** start Excerpt **

The following compilation commands show how support for test threads can be added using Icarus Verilog. The first line recompiles the test process code renaming main(). The second line creates a new shared library test_thread.vpi by combining the test process object file and the SMI library smi.vpi. The last line compiles the hardware simulation replacing the SMI Library smi.vpi with the new shared library test_thread.vpi.

  g++ -c -I$(SMI_DIR)/include -DTHREAD test_thread.cc
  g++ -o test_thread.vpi -shared test_thread.o $(SMI_DIR)/lib/smi.vpi -lstdc++
  iverilog -m ./test_thread -o hardware_simulation verilog_source_files

The following compilation commands show how support for test threads can be added using Synopsys VCS. The first line recompiles the test process code renaming main(). The second line compiles the hardware simulation adding the test process object file and the SMI software model library.

  g++ -c -I$(SMI_DIR)/include -DTHREAD test_thread.cc
  vcs +cli+2 +acc+2 -o hardware_simulation verilog_source_files test_thread.o \
    -P $(SMI_DIR)/include/smi.tab $(SMI_DIR)/lib/libsmi_sm.a $(SMI_DIR)/lib/libsmi_hs.a -lstdc++

The compilation commands for ModelSim SE are unchanged as the SMI library is linked at run-time. However, the simulator must now link in a library that also includes the test thread objects. The following compilation commands show how this replacement shared library can be built. The first line recompiles the test process code renaming main(). The second line creates a new shared library test_thread.sl by combining the test process object file and the SMI library smi.sl.

  g++ -c -I$(SMI_DIR)/include -DTHREAD test_thread.cc
  g++ -o test_thread.sl -shared test_thread.o $(SMI_DIR)/lib/smi.sl -lstdc++

2.4.3 Simulating with the SMI Library

When running a hardware simulation and test processes, the inter-process communication method and any additional arguments required by that implementation must be passed using command line arguments. This section describes how to run a simulation using each inter-process communication implementation. The following table summarizes the command line options required to simulate with SMI.

Implementation Hardware Simulation Switch Test Process Switch
TCP/IP Sockets +socket+port -socket [host:]port
CORBA +corba+"corba_switches" -corba corba_switches
Portable Threads +threadnumber+"test_routine [test_switches]"

TCP/IP Sockets

Before starting the simulation, the user must select an unused port for socket communication. The /etc/services file gives a list of ports used by your system. Once a port is selected, the hardware simulation executable can be run with a +socket+port argument. The test process or processes can then be run with a -socket [host:]port argument. If the test process is run on a different host from the hardware simulation than the host: qualifier specifies the host running the hardware simulation. The port number is the same in both cases.

** end Excerpt **

Pick up the excerpt at the point where it stops and go on.

** start Dataset rows **

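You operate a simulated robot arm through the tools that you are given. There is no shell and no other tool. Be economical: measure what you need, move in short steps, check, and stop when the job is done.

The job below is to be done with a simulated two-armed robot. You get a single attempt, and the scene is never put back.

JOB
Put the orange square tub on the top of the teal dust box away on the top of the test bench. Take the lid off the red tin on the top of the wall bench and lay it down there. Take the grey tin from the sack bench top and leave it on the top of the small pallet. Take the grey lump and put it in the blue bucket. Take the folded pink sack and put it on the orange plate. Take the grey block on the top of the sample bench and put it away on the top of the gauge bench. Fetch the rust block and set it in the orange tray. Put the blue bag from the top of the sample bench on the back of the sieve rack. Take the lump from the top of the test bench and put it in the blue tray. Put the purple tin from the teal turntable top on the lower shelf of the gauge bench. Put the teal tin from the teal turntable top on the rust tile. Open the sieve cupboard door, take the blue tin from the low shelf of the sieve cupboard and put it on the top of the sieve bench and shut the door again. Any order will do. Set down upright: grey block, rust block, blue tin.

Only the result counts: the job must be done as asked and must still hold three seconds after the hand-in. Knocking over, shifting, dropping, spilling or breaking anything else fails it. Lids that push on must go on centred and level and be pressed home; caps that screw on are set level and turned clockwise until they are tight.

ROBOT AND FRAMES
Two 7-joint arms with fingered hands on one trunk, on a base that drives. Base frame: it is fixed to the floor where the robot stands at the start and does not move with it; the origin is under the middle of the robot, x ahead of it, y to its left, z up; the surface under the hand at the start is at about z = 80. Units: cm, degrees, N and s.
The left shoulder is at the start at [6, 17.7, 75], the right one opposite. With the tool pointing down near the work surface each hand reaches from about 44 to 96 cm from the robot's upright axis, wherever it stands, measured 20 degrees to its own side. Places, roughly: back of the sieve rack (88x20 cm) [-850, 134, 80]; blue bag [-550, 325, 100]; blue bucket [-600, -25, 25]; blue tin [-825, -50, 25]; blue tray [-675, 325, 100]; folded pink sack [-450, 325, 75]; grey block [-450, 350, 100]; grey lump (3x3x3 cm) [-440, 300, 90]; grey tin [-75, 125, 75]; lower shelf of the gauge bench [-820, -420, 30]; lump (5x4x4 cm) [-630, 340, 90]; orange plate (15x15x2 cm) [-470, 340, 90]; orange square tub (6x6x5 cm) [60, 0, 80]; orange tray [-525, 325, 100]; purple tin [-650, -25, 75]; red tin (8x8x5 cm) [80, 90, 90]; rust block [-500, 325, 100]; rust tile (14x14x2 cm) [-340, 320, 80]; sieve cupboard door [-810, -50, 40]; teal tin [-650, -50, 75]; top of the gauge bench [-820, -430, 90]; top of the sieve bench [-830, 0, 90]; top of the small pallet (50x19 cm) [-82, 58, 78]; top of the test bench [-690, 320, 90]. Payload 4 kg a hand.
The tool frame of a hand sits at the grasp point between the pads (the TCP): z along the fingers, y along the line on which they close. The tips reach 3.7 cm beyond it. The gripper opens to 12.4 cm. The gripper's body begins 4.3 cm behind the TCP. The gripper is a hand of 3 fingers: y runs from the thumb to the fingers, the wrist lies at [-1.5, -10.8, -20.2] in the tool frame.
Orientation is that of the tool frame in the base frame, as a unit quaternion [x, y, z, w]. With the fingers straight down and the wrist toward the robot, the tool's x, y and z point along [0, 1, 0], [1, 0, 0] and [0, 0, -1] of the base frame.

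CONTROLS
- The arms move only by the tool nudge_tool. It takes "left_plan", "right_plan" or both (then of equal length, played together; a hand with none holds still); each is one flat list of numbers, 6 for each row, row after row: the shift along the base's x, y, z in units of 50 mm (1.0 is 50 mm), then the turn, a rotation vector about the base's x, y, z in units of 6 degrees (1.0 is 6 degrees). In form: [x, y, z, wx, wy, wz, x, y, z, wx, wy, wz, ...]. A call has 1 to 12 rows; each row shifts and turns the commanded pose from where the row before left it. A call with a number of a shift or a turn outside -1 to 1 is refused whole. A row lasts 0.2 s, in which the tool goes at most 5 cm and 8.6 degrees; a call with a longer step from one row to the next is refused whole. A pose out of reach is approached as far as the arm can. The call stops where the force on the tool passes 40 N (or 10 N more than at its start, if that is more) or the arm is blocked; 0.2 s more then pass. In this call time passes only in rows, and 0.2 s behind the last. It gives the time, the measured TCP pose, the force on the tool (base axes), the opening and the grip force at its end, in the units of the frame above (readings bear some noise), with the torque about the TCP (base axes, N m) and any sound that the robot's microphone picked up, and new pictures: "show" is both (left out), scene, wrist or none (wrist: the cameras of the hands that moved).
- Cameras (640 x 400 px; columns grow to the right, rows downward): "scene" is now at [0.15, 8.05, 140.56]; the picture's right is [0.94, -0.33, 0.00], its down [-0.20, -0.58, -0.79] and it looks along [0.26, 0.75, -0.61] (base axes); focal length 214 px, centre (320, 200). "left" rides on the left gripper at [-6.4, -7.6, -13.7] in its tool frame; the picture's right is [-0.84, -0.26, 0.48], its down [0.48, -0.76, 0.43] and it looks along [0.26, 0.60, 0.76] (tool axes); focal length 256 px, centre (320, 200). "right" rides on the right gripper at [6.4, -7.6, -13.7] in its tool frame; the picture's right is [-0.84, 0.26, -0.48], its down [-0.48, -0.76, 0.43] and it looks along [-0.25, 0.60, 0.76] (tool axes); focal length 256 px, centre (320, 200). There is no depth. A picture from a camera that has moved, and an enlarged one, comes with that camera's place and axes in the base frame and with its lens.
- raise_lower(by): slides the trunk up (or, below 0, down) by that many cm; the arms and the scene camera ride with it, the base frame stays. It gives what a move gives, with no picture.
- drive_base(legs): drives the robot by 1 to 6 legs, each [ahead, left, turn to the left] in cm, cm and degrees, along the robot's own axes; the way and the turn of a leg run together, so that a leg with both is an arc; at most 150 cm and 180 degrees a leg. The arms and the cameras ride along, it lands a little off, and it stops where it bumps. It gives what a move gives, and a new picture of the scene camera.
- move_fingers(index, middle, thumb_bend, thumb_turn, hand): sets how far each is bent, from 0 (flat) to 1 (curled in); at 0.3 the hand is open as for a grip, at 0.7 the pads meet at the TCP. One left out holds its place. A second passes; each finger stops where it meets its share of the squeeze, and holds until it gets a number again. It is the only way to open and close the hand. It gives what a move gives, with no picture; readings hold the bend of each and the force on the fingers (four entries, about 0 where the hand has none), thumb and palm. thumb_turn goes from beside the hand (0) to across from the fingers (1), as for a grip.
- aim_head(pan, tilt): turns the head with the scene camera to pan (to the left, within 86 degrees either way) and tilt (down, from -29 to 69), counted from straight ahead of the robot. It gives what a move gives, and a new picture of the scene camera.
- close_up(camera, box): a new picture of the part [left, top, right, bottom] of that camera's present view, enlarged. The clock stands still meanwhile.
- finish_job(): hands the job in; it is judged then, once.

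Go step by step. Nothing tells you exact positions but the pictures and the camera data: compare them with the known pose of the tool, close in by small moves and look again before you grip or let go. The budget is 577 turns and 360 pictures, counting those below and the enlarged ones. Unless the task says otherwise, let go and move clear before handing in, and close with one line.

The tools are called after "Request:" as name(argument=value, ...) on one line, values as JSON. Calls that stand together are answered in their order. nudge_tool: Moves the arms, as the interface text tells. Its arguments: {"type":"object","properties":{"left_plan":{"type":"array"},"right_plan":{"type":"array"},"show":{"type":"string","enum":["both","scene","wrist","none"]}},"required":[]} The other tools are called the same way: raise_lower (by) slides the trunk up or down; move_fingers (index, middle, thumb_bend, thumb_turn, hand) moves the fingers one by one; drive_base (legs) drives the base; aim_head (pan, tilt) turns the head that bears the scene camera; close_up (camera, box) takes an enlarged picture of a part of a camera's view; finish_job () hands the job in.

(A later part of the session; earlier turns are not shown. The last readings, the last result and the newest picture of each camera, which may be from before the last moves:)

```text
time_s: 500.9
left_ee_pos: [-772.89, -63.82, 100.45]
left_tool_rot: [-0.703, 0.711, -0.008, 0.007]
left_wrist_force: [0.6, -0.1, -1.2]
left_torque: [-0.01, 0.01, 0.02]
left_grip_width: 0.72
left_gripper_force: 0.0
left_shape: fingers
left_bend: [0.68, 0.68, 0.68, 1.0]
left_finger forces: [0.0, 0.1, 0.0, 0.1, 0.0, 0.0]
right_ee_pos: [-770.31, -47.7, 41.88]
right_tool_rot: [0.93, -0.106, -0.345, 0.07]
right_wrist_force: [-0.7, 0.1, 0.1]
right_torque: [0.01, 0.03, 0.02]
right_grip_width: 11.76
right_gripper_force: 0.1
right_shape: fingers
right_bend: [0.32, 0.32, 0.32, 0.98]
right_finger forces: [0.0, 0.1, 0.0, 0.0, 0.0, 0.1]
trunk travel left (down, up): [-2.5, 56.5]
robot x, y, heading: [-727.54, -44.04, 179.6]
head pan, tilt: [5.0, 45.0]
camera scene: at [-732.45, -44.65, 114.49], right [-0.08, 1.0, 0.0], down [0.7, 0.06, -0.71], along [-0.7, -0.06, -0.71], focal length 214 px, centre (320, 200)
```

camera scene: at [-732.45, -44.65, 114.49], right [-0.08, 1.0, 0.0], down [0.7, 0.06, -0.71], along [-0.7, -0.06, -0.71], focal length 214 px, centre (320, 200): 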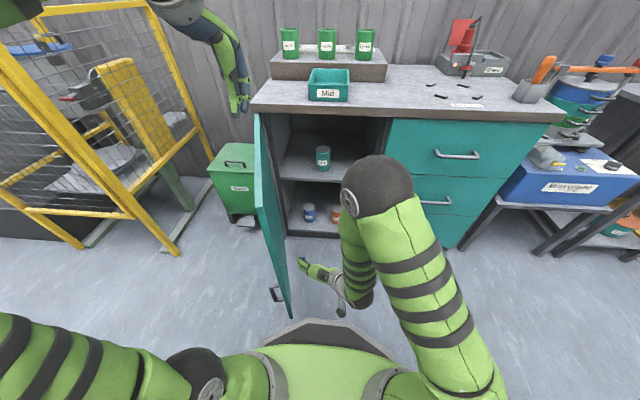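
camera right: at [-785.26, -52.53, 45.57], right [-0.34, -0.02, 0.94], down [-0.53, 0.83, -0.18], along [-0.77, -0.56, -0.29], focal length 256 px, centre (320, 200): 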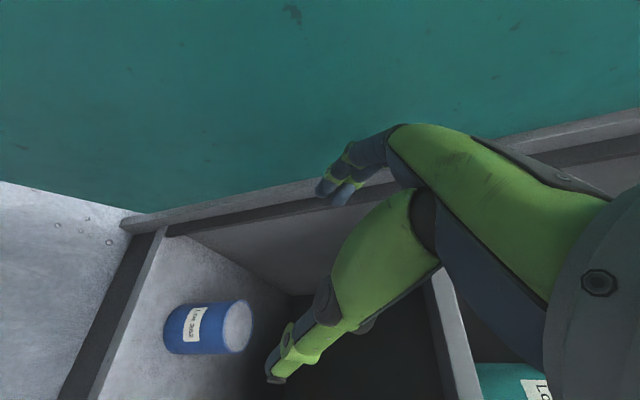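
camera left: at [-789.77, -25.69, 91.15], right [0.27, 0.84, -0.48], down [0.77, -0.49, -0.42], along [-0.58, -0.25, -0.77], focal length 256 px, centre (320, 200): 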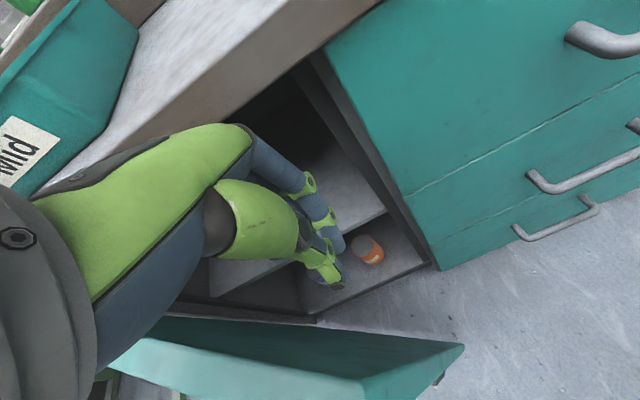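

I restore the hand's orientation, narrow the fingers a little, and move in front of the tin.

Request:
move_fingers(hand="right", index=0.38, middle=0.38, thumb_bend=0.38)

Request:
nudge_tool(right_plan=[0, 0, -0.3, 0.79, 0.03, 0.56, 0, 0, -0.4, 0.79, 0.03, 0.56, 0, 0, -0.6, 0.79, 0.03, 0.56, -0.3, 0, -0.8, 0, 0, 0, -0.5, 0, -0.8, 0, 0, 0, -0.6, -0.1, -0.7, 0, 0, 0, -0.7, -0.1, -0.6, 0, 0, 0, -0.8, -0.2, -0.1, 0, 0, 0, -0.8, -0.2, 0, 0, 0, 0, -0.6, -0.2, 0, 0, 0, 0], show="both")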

** end Dataset rows **
** start Dataset rows **

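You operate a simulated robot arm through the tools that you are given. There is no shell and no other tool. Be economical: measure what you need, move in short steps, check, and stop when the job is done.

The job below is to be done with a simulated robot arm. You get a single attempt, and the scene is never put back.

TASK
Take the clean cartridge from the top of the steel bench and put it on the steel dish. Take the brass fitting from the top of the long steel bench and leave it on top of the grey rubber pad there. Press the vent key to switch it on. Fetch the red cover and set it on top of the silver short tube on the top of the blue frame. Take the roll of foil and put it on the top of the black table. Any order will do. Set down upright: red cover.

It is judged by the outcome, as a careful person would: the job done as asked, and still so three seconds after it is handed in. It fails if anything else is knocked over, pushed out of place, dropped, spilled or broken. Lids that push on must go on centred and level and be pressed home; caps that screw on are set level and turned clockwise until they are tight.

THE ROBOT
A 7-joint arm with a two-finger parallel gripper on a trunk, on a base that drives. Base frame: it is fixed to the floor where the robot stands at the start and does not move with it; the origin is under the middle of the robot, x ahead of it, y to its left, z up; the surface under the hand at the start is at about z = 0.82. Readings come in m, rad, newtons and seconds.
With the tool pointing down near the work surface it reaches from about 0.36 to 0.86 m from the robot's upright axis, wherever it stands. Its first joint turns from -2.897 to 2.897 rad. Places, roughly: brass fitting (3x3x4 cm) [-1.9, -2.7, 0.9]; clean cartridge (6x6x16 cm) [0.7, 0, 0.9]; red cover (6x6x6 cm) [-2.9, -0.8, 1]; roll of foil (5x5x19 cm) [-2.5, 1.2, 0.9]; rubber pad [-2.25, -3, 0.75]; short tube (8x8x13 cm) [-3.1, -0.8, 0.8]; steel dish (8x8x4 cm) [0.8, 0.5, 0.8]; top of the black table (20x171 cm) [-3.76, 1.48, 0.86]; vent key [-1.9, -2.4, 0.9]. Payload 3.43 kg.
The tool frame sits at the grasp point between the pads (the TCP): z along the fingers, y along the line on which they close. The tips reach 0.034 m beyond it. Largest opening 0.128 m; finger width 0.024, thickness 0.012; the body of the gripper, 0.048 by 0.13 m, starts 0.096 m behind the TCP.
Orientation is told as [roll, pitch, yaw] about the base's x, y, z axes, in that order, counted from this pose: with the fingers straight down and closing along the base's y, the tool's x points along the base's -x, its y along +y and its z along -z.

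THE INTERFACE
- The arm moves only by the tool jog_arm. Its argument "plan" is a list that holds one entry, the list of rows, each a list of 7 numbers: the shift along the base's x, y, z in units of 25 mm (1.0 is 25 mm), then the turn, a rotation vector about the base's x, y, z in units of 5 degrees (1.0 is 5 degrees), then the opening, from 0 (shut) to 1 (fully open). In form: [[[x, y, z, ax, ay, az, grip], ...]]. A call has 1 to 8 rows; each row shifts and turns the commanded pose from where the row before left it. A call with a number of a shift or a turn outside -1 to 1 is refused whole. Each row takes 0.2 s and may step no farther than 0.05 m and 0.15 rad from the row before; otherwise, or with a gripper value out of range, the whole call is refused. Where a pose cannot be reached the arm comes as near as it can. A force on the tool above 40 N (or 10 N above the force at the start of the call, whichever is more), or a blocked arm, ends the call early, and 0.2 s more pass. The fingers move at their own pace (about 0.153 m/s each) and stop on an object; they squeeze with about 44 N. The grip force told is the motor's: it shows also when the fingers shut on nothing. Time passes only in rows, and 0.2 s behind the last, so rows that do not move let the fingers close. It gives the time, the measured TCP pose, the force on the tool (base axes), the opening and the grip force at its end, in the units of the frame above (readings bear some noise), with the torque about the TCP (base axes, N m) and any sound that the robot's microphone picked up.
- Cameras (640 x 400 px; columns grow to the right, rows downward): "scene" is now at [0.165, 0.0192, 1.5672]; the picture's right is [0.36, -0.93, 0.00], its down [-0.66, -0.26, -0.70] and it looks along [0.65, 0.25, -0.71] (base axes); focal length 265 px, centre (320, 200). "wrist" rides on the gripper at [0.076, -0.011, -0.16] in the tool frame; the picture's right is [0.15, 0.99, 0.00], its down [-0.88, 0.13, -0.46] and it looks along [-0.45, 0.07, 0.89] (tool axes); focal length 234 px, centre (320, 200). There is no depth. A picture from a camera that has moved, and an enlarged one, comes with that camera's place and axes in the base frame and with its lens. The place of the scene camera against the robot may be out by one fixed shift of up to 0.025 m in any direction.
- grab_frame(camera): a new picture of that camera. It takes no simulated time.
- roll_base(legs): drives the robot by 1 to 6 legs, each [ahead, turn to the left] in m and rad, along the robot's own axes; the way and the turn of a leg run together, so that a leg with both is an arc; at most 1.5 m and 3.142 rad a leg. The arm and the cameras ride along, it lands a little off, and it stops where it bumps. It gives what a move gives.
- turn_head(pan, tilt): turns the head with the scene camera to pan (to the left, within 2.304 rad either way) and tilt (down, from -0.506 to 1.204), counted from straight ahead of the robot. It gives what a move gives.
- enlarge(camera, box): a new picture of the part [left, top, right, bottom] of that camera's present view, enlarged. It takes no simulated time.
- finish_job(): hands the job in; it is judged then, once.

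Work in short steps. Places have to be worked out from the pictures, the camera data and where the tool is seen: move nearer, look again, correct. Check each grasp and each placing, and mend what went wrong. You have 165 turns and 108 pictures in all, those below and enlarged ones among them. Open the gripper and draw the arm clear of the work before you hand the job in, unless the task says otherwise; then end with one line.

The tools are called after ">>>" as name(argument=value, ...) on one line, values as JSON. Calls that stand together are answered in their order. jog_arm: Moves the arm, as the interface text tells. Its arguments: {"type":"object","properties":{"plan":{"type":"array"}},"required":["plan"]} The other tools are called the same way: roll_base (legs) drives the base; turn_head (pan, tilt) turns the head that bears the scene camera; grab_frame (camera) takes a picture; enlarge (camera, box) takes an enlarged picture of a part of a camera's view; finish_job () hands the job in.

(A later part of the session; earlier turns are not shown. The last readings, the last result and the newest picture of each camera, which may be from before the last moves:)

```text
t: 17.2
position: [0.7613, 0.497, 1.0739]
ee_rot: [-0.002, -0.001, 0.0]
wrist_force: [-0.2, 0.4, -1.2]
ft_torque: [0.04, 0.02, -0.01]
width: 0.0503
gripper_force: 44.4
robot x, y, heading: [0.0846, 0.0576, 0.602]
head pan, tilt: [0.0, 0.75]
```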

** end Dataset rows **

■ Answer for the task ■
For Icarus and VCS, the following example starts a simulation. The first line starts the hardware simulation by invoking the executable hardware_simulation specifying socket communication via port 2345. The second line starts a test process by invoking the executable test_process specifying socket communication via port 2345 of host "hs_host".

  hardware_simulation +socket+2345
  test_process -socket hs_host:2345
For ModelSim SE, the following example starts a simulation. The first line starts the hardware simulation by running vsim specifying the top level module top_module, the SMI library and the port for socket communication. The second line starts a test process by invoking the executable test_process specifying socket communication via port 2345.
  vsim -c top_module -pli $(SMI_DIR)/lib/smi.sl +socket+2345
  test_process -socket 2345

CORBA

Running a simulation using CORBA is more complicated as CORBA requires additional processes to be running and a more complicated set of switches. For Icarus and VCS, the following commands start a simulation. Please refer to the MICO CORBA documentation for details.

  setenv ARGUMENTS "-ORBImplRepoAddr inet:host:2345 -ORBNamingAddr inet:host:2345"
  micod -ORBIIOPAddr inet:host:2345 --forward &
  imr create NameService poa nsd "IDL:omg.org/CosNaming/NamingContext:1.0#NameService" $ARGUMENTS
  hardware_simulation +corba+"$ARGUMENTS"
  test_process -corba $ARGUMENTS
CORBA cannot currently be used with ModelSim SE.

Portable Threads

Running a simulation using threads is simple as only a single executable need be invoked. The hardware simulation is passed one or more +thread arguments. Each of these arguments specifies a test routine to run in its own thread and the arguments to pass the routine. Each thread must be consecutively numbered from 0 up, this number forms part of the argument +threadnumber+. The remaining part of the argument specified the test routine and its arguments "test_routine [test_switches]". The test routine string must correspond to one of the strings stored in the database smi_thread_routines[]. The optional test_switches allow the user to pass the same switches they could if the test thread was a test process.

For Icarus and VCS, the following example starts a simulation. The simulation begins by spawning a test thread running the test routine associated with the string "test_thread", no arguments are passed to this routine.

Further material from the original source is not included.